Now, that once ideally youthful TV audience is eligible for Medicare and whatever comes beyond. The commercials made for them assume the viewers are not only old but chronically ill. Worse, their current medications don’t help them. The TV ads are for fantastic new drugs that might be effective, but only if the potential patients are willing to risk their lives to find out.  That’s why the lists of side effects are longer than the ads themselves; often even longer than the programs being interrupted. There’s an American law that makes rattling off side effects mandatory, but that’s the single control we have.

The United States is one of only two countries permitting prescription drugs to be advertised on television directly to consumers. New Zealand is the other. Ask your doctor if Fatala is right for you is a catch phrase Americans and New Zealanders hear three times every half hour, especially if they listen to the late night news. That doesn’t happen anywhere else.

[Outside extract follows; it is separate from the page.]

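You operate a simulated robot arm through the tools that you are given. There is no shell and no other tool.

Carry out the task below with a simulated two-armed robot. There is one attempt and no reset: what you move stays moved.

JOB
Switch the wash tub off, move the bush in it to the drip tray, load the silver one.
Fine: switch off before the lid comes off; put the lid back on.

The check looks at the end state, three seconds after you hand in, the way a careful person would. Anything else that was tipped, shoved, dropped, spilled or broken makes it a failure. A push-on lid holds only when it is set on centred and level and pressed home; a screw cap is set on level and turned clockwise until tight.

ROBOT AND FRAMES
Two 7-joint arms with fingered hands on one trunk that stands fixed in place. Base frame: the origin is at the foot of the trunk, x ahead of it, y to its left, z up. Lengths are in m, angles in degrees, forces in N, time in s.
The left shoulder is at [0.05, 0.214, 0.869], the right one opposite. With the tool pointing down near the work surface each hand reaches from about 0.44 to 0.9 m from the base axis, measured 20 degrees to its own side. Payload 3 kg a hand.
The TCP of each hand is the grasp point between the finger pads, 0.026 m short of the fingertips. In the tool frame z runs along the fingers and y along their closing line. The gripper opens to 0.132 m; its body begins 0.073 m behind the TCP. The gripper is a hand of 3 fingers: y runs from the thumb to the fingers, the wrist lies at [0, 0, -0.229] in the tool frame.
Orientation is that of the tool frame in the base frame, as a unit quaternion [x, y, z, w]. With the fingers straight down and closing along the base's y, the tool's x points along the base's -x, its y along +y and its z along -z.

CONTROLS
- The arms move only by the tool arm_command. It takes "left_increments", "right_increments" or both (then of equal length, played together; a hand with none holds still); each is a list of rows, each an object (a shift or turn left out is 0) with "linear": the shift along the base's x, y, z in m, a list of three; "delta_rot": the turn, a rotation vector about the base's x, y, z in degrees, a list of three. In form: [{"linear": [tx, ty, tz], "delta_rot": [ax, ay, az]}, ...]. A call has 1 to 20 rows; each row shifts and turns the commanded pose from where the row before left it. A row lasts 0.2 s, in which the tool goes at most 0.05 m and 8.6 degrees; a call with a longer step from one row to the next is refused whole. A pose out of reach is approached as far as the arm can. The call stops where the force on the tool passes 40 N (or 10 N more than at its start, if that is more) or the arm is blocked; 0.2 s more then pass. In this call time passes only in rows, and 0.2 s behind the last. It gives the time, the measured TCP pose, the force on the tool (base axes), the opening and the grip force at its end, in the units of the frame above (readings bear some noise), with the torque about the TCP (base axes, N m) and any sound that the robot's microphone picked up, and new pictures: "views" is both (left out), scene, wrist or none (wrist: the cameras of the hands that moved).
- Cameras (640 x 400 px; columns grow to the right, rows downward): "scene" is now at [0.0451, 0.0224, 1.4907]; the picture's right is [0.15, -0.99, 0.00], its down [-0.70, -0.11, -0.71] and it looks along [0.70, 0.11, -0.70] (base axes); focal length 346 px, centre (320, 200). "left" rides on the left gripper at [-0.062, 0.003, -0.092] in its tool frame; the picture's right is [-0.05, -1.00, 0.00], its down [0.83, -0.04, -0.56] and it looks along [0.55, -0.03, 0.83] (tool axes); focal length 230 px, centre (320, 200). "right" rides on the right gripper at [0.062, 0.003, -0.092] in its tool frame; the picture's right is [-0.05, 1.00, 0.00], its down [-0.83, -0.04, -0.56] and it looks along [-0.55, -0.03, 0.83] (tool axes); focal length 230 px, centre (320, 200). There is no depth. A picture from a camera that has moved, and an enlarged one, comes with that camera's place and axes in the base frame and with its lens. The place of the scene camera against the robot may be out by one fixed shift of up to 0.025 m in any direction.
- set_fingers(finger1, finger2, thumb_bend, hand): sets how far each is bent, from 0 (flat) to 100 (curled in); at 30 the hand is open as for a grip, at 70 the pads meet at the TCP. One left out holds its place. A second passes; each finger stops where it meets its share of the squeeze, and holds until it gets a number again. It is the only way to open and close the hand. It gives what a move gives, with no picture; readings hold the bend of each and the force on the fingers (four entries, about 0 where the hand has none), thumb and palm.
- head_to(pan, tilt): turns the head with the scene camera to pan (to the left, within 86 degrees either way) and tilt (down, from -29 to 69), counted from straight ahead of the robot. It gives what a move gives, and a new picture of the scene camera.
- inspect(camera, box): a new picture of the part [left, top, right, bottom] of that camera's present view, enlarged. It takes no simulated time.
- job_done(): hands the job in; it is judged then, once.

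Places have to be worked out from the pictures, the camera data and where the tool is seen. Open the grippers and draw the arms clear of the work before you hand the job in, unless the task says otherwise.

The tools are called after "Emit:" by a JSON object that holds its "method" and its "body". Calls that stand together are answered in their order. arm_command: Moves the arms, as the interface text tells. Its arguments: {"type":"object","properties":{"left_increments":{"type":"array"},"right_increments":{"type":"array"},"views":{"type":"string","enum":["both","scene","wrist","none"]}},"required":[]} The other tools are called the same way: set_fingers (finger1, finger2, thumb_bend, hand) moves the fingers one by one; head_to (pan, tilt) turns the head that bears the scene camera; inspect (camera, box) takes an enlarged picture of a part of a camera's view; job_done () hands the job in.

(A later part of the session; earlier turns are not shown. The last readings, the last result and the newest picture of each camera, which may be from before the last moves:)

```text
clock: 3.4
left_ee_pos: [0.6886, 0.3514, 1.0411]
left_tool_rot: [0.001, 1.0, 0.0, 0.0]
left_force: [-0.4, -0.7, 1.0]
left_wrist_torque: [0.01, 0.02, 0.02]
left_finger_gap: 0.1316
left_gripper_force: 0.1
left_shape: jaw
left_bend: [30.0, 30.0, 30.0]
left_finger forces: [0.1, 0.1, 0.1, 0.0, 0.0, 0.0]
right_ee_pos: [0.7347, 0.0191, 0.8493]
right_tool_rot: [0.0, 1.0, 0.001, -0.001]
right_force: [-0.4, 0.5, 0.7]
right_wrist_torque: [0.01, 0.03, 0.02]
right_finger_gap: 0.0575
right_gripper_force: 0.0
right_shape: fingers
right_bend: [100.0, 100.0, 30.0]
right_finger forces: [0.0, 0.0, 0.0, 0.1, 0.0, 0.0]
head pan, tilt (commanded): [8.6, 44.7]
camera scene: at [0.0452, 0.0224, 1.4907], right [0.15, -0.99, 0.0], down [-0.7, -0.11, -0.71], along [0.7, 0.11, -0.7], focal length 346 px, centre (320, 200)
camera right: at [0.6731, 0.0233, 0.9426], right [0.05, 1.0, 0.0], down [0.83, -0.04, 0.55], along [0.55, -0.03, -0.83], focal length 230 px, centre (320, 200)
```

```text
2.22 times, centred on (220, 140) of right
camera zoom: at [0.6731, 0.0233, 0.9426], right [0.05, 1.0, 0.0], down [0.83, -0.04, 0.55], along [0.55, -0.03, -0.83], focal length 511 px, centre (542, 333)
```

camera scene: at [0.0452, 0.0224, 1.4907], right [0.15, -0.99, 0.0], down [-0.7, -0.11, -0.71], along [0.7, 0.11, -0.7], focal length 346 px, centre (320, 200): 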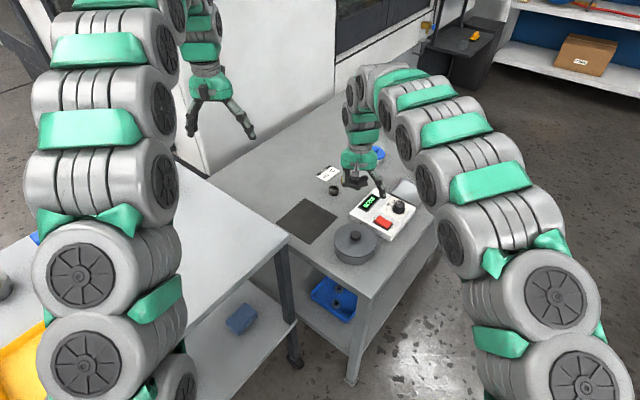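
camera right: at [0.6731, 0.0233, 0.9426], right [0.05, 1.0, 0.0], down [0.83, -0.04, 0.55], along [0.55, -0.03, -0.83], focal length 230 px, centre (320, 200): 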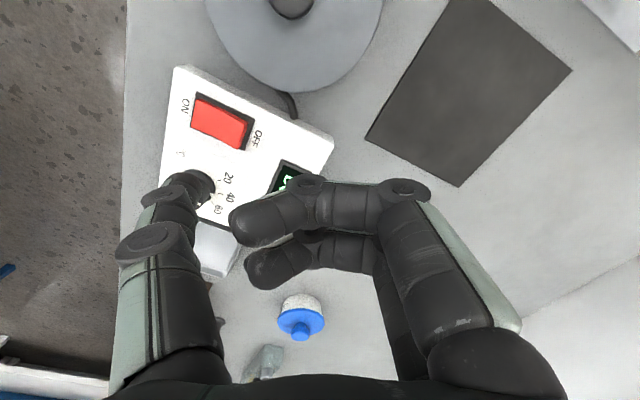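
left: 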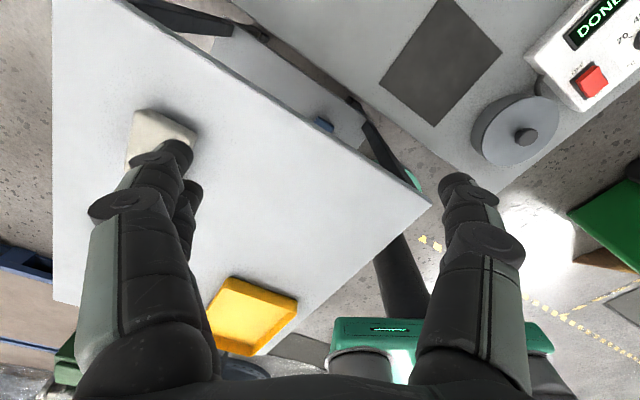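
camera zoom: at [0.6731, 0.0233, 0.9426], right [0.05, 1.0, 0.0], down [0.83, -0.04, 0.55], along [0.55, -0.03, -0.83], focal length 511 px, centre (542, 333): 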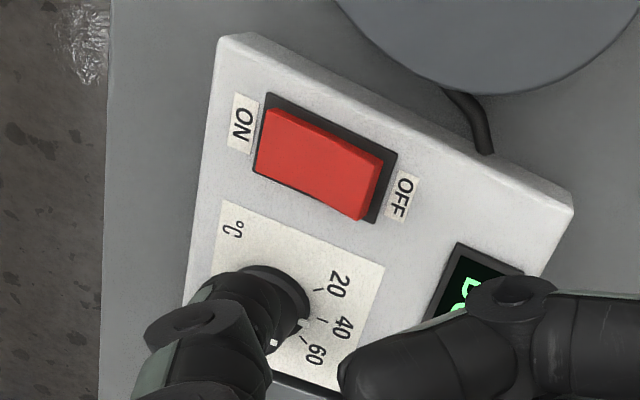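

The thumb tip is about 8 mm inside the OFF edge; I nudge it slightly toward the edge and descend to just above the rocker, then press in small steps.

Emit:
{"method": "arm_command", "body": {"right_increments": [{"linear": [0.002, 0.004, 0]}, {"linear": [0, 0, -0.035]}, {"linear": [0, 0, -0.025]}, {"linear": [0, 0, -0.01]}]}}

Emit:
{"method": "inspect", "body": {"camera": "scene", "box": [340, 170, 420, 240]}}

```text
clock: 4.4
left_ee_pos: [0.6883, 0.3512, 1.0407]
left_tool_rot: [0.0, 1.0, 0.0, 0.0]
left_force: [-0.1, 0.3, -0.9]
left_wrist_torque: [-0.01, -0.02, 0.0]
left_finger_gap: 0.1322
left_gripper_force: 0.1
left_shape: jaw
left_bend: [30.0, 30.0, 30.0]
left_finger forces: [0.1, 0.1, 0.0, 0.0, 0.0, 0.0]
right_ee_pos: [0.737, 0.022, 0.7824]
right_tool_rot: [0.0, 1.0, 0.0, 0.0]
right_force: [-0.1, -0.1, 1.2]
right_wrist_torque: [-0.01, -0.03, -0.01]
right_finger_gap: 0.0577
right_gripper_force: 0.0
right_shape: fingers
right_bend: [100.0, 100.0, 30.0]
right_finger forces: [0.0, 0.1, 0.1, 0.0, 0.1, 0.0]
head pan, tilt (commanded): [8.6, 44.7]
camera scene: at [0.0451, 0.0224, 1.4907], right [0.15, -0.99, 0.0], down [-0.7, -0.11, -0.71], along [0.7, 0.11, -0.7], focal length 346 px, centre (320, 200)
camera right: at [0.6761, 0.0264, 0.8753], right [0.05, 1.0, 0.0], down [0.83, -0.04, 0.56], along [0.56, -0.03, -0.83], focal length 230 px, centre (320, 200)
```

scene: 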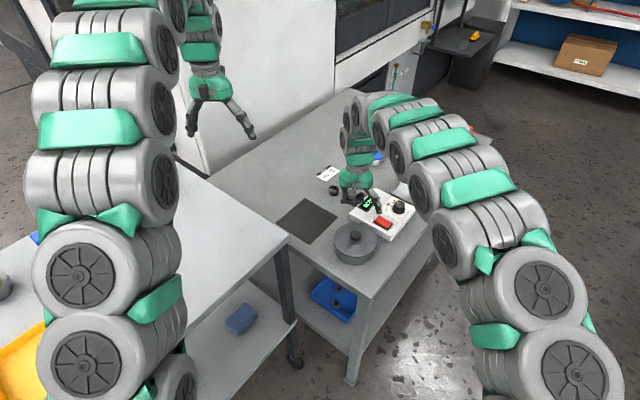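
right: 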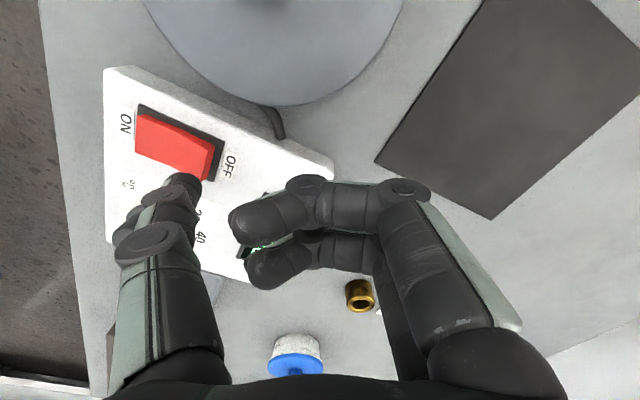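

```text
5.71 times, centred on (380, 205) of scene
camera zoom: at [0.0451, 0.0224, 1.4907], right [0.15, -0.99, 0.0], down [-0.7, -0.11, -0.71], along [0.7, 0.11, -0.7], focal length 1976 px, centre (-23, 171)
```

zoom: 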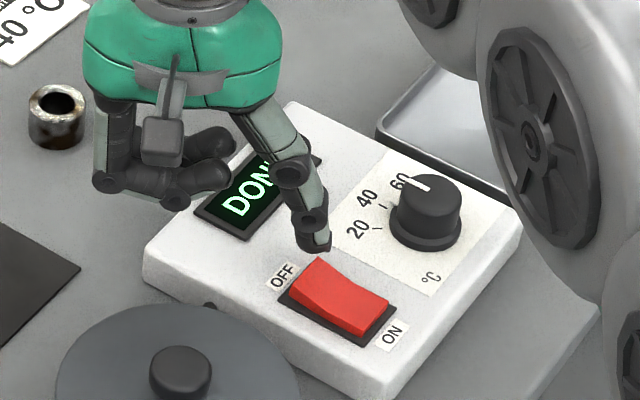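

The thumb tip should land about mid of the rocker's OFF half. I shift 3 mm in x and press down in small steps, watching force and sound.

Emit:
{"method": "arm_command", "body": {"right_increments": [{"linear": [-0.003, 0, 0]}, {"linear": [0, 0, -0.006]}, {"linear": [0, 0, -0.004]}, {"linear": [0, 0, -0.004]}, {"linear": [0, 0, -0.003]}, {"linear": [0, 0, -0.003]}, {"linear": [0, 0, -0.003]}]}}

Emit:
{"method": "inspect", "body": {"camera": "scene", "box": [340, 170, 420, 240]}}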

And sadly, that phrase is often delivered by actors who studied at The Royal Academy of Dramatic Arts or at the renowned Yale Drama Department; actors who thought they’d be fine in Hamlet; by now well into in their careers playing Ophelia or Hamlet himself; possibly starring in a revival of Cat on a Hot Tin Roof.  Now these talented people are asking direct questions of the home audience; questions that some people would hesitate to mention to a gastroenterologist. Instead of parties, the ads are showing actors racing to the plumbing; both private and public. Annoying doesn’t begin to describe hearing highly personal questions on your own TV screen, especially if you’ve invited guests over to see the tennis finals or the Oscars. A revised 1960 commercial showing a dad sweeping the floor would be welcomed wholeheartedly by Americans and New Zealanders, the only people who have an acronym for Directly To Consumer. That’s DTC, and there ought to be a law against it. There might have been, but the present outlook favors Big Pharma.  Physicians hate to be asked by their patients if Fatala would be right for them. Exasperated often enough, they might actually say Take two aspirin and call me in the morning.